== PROVIDED TEXT ==
The property you’ve bought: example for this article
For the purposes of the article, we’re going to assume you’ve bought the property. It’s a light refurbishment job but you intend to install a new boiler and re-pipe the property to (x). The property has seen better days so you’re replacing the fuse board and installing a new consumer unit.
They don’t require planning permission but they do mean you need routine Building Control sign-off.
HMO Architects note: The bridge facility your broker arranges funds the property purchase. The next step is working on an agreement for the drawdown schedule for your build costs. That’s the focus of our next step.
Step three: create your project one-pager
You’ve completed the purchase. Now you have a short window before work starts to get everything in place. The best way to approach this is to break it into clear, manageable tasks and tackle them in order.
Here’s the best way to do this:
- Confirm your project scope: Write a one-line scope at the top of your plan. Stick to it. Example: “Light refurb for student HMO; install new boiler and re-pipe to (x); replace fuse board with a new consumer unit; minor kitchen/bath refresh; redecoration. No structural work. No planning.” This is your north star and protects you from scope creep. Resist any temptation to course-change because that kills profit.
- Design the layout: Bring in your architect, HMO consultant, or experienced builder from step two again. Expand on your ideas from the initial viewings on how you’ll improve the property. They can advise you on cost-effective finishes that appeal to your target tenants. Confirm where the boiler will sit, how the flue will route, where the condensate will discharge to a lawful drain, how the radiator runs will be set out, and where you’ll install any extract fans. Ask for a simple measured sketch or drawings if the council (Building Regulations or HMO licensing) or lender needs to see them.
- Assemble your team: You’re going to need help from different experts at different stages of the build. Line up your architect to take care of Building Regulations, licence packs and interior design and layout duties. You can ask your architect or build to be your project manager so they run the build site or you. If you choose more than one on-site contractor, you’ll need to appoint a Principal Designer and Principal Contractor. They can be your architect and builder. Add a Gas Safe engineer and a Part P electrician to deliver and certify the boiler and consumer unit. Last but not least, decide on a property solicitor for contracts and disputes and an accountant for tax and business structure matters.
- Governing contract: Your builder or project manager will write up a simple contract that sets out the rules for the job. This will often be an amended JCT Minor Works or Home Owner/Occupier contract template. This tells you what is and what’s not included in the build. It also includes a fixed start date, finish date and payment schedule. Other key points you’ll find in it are retention (how much payment you hold back at the end) and the defects period (how long they must come back to fix problems). Review the contract thoroughly before you sign it off. Look out for vague wording or potential hidden costs that could lead to a dispute later on.

== WRITTEN EXERCISE 1 ==
Transcribe the provided text beginning at "- Assemble your". Stop after "business structure matters.".
== WRITTEN EXERCISE 2 ==
Keep the provided text going from its last sentence.

== INFORMATION SUPPLIED ==
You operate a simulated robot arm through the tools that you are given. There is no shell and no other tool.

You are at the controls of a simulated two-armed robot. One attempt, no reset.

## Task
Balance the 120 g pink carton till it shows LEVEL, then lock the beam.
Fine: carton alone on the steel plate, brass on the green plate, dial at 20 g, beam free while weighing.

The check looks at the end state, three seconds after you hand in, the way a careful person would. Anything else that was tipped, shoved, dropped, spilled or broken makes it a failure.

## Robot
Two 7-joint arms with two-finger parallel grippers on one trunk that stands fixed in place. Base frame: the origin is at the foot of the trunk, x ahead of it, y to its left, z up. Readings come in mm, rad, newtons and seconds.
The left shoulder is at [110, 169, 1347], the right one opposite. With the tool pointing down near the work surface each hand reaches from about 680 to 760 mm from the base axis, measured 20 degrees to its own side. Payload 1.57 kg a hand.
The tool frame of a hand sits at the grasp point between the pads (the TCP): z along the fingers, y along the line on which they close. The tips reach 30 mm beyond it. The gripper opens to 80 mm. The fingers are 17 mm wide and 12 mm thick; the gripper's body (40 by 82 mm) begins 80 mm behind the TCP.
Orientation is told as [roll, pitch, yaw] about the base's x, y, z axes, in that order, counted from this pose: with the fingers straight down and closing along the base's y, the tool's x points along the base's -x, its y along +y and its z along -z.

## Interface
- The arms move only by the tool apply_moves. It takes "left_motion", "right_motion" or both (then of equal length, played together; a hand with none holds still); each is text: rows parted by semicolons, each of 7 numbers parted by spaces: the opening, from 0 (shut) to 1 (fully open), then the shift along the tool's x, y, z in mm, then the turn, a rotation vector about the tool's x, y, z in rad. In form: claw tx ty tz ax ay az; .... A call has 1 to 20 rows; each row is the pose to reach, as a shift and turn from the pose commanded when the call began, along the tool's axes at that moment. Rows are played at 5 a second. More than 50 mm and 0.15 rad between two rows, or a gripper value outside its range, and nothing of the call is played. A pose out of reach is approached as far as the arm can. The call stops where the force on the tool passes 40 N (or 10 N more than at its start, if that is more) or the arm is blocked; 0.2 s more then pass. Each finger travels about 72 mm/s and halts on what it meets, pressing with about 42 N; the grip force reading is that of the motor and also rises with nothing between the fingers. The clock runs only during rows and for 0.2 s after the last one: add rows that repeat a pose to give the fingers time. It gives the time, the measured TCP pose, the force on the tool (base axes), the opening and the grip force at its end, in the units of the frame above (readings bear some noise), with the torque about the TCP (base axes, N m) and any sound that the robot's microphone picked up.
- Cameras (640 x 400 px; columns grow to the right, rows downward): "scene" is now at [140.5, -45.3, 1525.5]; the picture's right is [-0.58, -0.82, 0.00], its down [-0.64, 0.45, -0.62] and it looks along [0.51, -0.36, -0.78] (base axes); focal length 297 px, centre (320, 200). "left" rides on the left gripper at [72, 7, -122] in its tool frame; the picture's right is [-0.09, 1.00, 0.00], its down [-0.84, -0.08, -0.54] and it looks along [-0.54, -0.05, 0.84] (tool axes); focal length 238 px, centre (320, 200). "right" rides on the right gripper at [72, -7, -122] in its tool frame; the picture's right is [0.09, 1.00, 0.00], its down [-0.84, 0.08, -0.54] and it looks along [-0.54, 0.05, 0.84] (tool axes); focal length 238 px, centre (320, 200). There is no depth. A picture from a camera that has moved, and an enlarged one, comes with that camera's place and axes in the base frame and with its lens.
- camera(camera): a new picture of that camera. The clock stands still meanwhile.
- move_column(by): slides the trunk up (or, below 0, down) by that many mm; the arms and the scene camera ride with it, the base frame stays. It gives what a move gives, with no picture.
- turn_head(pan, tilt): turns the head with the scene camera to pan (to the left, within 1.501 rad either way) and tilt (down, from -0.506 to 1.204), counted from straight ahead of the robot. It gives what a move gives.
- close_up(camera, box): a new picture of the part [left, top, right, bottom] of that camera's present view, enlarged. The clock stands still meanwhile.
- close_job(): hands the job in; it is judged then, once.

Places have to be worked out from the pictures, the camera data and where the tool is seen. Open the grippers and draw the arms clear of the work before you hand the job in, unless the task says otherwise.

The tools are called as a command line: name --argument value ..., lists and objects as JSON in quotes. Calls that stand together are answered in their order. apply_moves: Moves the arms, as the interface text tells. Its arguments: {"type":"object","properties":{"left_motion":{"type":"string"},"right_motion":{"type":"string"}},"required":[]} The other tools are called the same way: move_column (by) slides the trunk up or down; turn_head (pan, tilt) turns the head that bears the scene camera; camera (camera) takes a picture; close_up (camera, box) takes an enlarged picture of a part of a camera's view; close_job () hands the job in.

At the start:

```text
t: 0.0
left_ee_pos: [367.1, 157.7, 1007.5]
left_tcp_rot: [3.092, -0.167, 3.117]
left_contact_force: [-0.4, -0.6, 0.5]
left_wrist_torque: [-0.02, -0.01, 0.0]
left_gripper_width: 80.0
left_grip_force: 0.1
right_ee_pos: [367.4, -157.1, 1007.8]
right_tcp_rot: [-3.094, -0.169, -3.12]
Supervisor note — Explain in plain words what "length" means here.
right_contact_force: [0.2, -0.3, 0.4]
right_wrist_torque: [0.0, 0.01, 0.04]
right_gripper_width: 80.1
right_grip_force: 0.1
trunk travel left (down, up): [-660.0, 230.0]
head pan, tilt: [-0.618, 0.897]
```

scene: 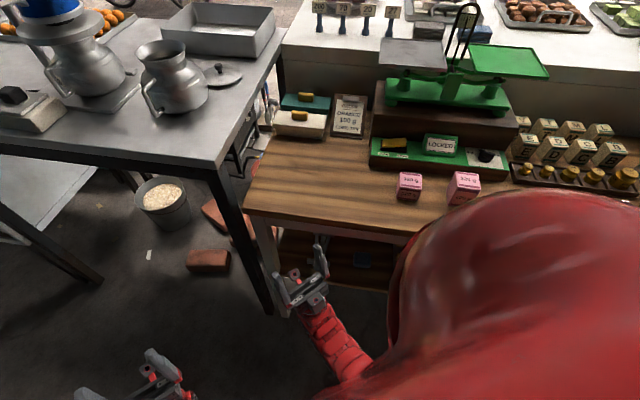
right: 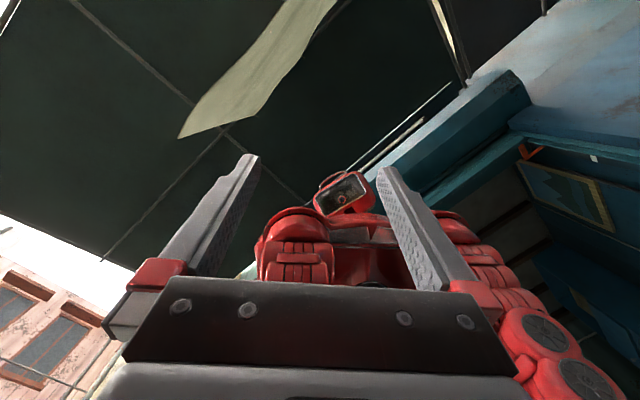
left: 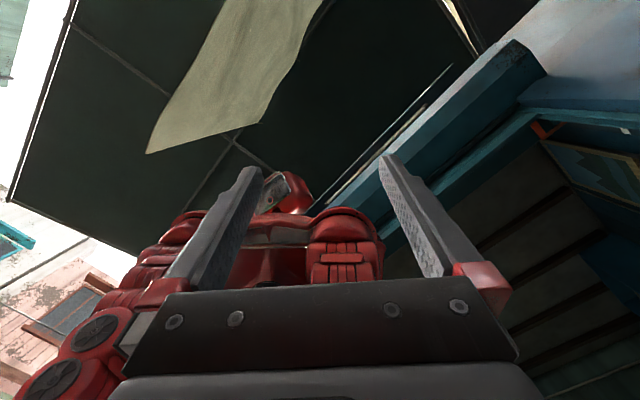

== WRITTEN ANSWER 1 ==
- Assemble your team: You’re going to need help from different experts at different stages of the build. Line up your architect to take care of Building Regulations, licence packs and interior design and layout duties. You can ask your architect or build to be your project manager so they run the build site or you. If you choose more than one on-site contractor, you’ll need to appoint a Principal Designer and Principal Contractor. They can be your architect and builder. Add a Gas Safe engineer and a Part P electrician to deliver and certify the boiler and consumer unit. Last but not least, decide on a property solicitor for contracts and disputes and an accountant for tax and business structure matters.

== WRITTEN ANSWER 2 ==
- Get written quotes: Ask your project manager to cost the work based on your agreed design. They’ll price in labour, plant, materials and their own specialist tradesmen for different parts of the build. Make sure they itemise every element and that the total is equal to or less than your budget. It should also include a draft programme (the first version of the project timeline). If the price comes in lower than your budget, you have a choice. You can bank the savings, add it to your contingency fund or reduce the size of the loan. If they price it higher, scale back your plan until you get it back under your financial control.
- Timeline plan: Now it’s time to move from the draft programme to the final, agreed timeline. The timeline needs to feature the site start date, the main build milestones, the snagging phase and the target completion date. Include key inspection points such as first-fix pipework, the consumer-unit changeover, and final commissioning. Share with your architect, builder and broker so everyone works to the same deadlines.
- Logistics plan: This sets out when specific labour and material will arrive on site. Order longer-lead items such as the boiler, consumer unit, radiators and fans, and plan any gas and power isolations. This avoids delays and keeps the build moving on schedule.
- Change control (set the rule now): Never agree to changes on a handshake or verbal agreement. Write each change down, get a price for it, and make sure the project manager signs it before carrying on with the work.
- Confirm finance setup and go live: Share your final drawings, quotes and programme with your broker or lender. Before starting work, check what the lender needs to transfer the first tranche, like insurance, a Building Notice (or Competent Person Scheme notifications) or an HMO licence. Then, get written confirmation your facility is active and you can draw down the capital. Also ask for confirmation of the project milestones and how long each drawdown will take once the inspector signs the work off.
- Site set-up and notices: Let Building Control know before work starts. Submit a Building Notice and agree an inspection schedule with Building Control that matches your programme. Sort out skips, parking permits, waste carrier details and site insurance. Although unlikely on smaller projects, you may also need temporary site utilities such as water or electricity.
- Pre-start check: Do one last run-through of the plan. Make sure everything still stacks up and every team member is clear on what they need to do and when. Check your contingency budget covers all the likely risks you might face. If there are any gaps, tighten them up now. That’s because once you give the go-ahead, you’re committed to the build.
HMO Architects note: If you need to change the plan later and that affects the design, cost or timeline, write it down. Get everyone to agree in writing before the builder carries on with the work.
Step four: running the build
As mentioned above, you can appoint a project manager to be your day-to-day lead on site. Their job is to coordinate subcontractors and keep everything on time when work is underway. They report directly to you so you still get to make the key decisions on project progress.
For this article, we’ll assume you’re using a project manager on your student HMO project. Here’s what you can expect:
- Site kickoff: Hold a meeting before work starts. Go over the schedule, drawings and inspection dates. Confirm the isolation plans and the Building Control inspection points. Agree site access, deliveries, waste and neighbour arrangements. Also, make clear to everyone the process for changing the plan.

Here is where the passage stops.